Abraham Oakey Hall (July 26, 1826 – October 7, 1898) was an American politician, lawyer, and writer. He served as Mayor of New York from 1869 to 1872 as a Democrat. Hall, known as "Elegant Oakey", was a model of serenity and respectability.[1] Recent historians have disputed the older depiction of Hall as corrupt or as a front man for a corrupt political order.[2]


Early life[edit]

Hall was born in Albany, New York. His childhood was marked by poverty after the death of his father, a New York merchant, when Hall was 3 years old.[3] In 1840, he entered New York University, and wrote for many newspapers to pay his way through school. He graduated in 1844 with bachelor's and master's degrees. He attended Harvard Law School until 1845 before dropping out to apprentice to finish his legal education.[4] Hall returned to New York in 1845, and worked in the law office of Charles W. Sandford. In 1846, he moved to New Orleans where he apprenticed at the law firm of Thomas & John Slidell.

During this period, using the pen name of Hans Yorkel, he served as the New York correspondent of the New Orleans Commercial Bulletin. He returned to New York, where he practiced law and was admitted to the bar in 1851. In that year, Hall authored a book, The Manhattaner in New Orleans, or, Phases of "Crescent City" Life, in which he addressed the problems and challenges of large, ethnically diverse port cities and provided important historical sketches of a young New Orleans.[4] In 1857, he authored a formerly popular Christmas poem and song, "Old Whitey's Christmas Trot".

Political career[edit]

In 1851, New York County District Attorney N. Bowditch Blunt appointed Hall as an assistant district attorney, and after Blunt's death in 1854, Hall offered to occupy the office until the end of the year and revert the district attorney's wages to Blunt's widow and her eight children.[5] However, Democrat Lorenzo B. Shepard was appointed by Governor Horatio Seymour to fill the vacancy. In November 1854, Hall was elected on the Whig ticket to succeed Shepard, and served his first term as New York County District Attorney from 1855 to 1857. He was not re-elected partly due to his unpopularity following the Burdell-Cunningham murder trial.[4] As a Republican, Hall was elected again as the New York County District Attorney in November 1861,[6][7] and re-elected as a Democratic Tammany Hall candidate in 1864[8] and 1867.[9] In November 1868, during his fourth term as D.A., Hall was elected Mayor of New York City as a Democrat supported by Tammany Hall.[10][11] He was re-elected mayor in 1870, again on the Tammany ticket,[12][13] serving two terms from January 1, 1869, to December 31, 1872.
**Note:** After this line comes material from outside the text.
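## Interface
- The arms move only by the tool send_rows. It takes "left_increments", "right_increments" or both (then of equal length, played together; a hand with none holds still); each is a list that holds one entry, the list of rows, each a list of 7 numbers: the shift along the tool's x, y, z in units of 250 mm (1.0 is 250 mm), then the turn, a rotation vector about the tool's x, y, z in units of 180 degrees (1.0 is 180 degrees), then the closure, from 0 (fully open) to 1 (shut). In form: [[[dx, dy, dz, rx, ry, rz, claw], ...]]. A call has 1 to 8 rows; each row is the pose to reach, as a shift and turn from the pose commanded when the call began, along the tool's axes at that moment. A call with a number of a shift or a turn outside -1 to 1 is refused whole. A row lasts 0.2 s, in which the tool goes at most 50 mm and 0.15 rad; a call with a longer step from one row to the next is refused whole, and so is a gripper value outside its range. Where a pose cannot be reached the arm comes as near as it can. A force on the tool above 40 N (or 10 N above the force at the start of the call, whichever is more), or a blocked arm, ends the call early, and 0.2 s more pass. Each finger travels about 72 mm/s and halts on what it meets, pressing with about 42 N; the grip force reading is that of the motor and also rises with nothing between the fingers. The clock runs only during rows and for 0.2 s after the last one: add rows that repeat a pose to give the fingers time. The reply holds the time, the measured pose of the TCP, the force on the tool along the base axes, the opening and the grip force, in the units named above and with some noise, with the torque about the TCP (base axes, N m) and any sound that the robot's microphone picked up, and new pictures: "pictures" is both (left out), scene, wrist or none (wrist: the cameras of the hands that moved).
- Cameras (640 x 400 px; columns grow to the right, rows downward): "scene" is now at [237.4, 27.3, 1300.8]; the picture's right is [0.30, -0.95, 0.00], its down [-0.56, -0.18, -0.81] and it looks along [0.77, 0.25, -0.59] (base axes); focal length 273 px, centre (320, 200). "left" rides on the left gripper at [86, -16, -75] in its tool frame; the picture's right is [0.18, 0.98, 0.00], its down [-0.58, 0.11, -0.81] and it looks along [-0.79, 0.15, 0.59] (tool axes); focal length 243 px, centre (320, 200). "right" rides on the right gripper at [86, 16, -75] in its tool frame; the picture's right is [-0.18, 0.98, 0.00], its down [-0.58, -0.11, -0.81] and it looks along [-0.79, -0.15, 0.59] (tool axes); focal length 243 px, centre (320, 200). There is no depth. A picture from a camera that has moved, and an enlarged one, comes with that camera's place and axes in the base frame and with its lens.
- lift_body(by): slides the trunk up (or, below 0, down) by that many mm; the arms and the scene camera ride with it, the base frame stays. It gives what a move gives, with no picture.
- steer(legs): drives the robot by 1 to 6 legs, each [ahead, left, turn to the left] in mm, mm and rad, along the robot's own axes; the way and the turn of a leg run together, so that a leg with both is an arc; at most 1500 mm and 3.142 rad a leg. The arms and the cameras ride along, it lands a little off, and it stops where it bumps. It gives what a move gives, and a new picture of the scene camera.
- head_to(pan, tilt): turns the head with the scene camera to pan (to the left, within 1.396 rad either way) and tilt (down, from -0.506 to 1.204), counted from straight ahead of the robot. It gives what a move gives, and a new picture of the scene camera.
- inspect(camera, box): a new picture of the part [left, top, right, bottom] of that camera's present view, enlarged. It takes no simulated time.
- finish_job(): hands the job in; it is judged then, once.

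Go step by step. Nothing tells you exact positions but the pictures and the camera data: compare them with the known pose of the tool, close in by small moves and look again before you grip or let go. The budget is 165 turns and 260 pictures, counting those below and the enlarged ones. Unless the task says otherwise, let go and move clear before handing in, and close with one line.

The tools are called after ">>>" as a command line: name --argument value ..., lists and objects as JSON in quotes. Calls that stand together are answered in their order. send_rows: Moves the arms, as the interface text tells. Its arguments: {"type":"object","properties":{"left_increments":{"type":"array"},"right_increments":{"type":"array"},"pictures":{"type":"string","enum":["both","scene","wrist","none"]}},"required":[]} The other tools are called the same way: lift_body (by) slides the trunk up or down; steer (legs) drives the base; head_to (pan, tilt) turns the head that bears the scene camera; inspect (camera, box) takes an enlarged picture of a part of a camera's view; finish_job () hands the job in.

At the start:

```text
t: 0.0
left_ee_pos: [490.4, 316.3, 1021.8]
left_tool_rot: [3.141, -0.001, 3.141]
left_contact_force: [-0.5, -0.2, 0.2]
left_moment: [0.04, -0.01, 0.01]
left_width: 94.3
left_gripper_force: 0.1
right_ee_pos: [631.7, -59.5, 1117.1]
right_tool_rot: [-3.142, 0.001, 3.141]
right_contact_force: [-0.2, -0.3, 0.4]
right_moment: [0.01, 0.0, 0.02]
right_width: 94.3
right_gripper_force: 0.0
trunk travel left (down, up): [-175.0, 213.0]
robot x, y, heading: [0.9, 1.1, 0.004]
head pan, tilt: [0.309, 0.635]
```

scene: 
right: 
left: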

As mayor, Hall was unpopular for a myriad of reasons, partly due to the ongoing political clashes between Anglo "Nativists" and the Irish population. While Democrat "Boss" Tweed, Tammany Hall leaders and Hall were Anglo, their power base rested largely upon Irish immigrants. This conflict boiled over in 1871 when Hall attempted to stop the Irish Orange Order (Irish of Anglo-Saxon and Scots-Irish descent) from holding a parade, perhaps provocatively celebrating the historic Orangemen (Anglo Protestant Irish) victory over ethnic Irish Catholics. Fearing that either banning the march or allowing it to continue would both lead to violence and mayhem, Governor John Hoffman overruled Mayor Hall and allowed it to continue with increased policing. Nevertheless, riots did occur, cementing Hall's negative image on both sides and severely compromising Hoffman's political career.

Additionally, Hall backed away from supporting Republican candidates because of widespread dislike of the Nativists within the Party. He was seen as attempting to have it both ways rather than finding a middle ground.[14] In particular, Thomas Nast, who had old-line Republican leanings, took aim at "Elegant Oakey" whom he considered to be the worst of the Tweed politicians because of his high standing, education and open presidential ambitions. Nast also felt that Hall got off lightly in the affair because of his continued personal connections with reformer and prosecutor Samuel Tilden,[15] though later historians have shown that Hall and Tilden were never very close in the 1860s and 1870s and that Hall did not receive any special assistance. In fact, Tilden was the chief opponent of Tweed, Hall, et al.[4] Hall was tried three times and finally acquitted of all charges on the third trial.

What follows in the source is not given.